Robert A. Booth (Winchester) Bridge

  • Location: Douglas County, Oregon
  • Type: Concrete open spandrel deck arch, 7 spans with a total length of 887.7 feet, built 1924.
  • Purpose of Rehabilitation: Continued vehicular use in original location.
  • Year of Rehabilitation: 2007
  • Cost of Rehabilitation: $9,930,000
  • Design Firm: None, In-House Design By ODOT, Mats Halvardson In Charge of Design
  • Contractor: Hamilton Construction Company of Springfield, Oregon
  • Details: Oregon has a number of ornate arch bridges designed by Conde McCullough, and this is one.

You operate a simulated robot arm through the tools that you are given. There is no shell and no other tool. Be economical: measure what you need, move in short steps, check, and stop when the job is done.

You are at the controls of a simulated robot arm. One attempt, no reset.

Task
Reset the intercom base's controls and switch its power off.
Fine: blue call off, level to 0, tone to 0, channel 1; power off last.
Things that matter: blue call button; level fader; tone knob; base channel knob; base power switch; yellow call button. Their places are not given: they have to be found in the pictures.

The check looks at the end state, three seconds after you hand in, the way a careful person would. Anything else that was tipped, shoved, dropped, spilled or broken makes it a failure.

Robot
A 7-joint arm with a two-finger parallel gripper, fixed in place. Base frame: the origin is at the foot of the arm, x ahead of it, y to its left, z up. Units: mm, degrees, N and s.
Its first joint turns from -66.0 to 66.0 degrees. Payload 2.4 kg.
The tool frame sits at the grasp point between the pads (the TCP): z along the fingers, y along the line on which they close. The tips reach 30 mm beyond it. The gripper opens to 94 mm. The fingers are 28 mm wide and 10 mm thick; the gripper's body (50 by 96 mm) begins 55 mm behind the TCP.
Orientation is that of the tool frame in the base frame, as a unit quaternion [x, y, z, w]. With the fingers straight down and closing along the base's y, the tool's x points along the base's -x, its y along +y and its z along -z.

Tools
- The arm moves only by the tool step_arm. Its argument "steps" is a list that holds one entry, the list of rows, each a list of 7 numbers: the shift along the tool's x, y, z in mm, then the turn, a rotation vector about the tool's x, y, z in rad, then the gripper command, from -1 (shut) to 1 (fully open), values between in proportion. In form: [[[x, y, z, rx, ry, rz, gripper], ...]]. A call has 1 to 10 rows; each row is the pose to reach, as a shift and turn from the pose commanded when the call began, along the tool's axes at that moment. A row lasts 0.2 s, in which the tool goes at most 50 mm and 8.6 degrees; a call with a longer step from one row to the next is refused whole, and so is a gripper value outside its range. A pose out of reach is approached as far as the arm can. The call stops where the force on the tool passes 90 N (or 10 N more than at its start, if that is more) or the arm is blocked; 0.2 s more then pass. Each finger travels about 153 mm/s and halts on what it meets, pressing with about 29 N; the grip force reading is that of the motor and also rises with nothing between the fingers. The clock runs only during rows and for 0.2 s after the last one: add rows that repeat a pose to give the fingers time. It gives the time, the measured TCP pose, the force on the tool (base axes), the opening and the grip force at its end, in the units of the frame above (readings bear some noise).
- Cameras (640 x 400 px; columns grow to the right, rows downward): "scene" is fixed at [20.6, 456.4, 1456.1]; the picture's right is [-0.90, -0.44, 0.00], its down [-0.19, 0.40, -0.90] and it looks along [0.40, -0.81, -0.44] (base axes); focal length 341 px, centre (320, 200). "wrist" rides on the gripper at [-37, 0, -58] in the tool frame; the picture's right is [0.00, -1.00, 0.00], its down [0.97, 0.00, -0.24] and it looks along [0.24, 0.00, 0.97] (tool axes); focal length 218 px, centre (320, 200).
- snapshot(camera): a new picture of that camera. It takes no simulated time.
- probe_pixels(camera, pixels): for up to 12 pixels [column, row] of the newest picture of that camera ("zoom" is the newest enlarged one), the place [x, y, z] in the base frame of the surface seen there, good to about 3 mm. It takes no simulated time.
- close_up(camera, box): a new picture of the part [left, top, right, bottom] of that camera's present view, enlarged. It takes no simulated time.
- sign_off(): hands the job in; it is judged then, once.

A number of these bridges have been rehabilitated in Oregon, and this is a good representative example of the type of rehab work Oregon has done on these bridges. This bridge was widened slightly (from two 9’8″ lanes to two 12″ lanes), but great care was made to replicate the original architectural details that were altered or removed to accommodate the widening process. This included replacement of railings. New railings replicate the shape of the original railings, however have slightly higher bases to make the overall railing taller. Original railing height was 36″ and new railing height is 42″. Also, small steel rods were placed inside the arched openings on the railing, allowing the original arch design to be present, but closing the gap in the railing to meet safety codes.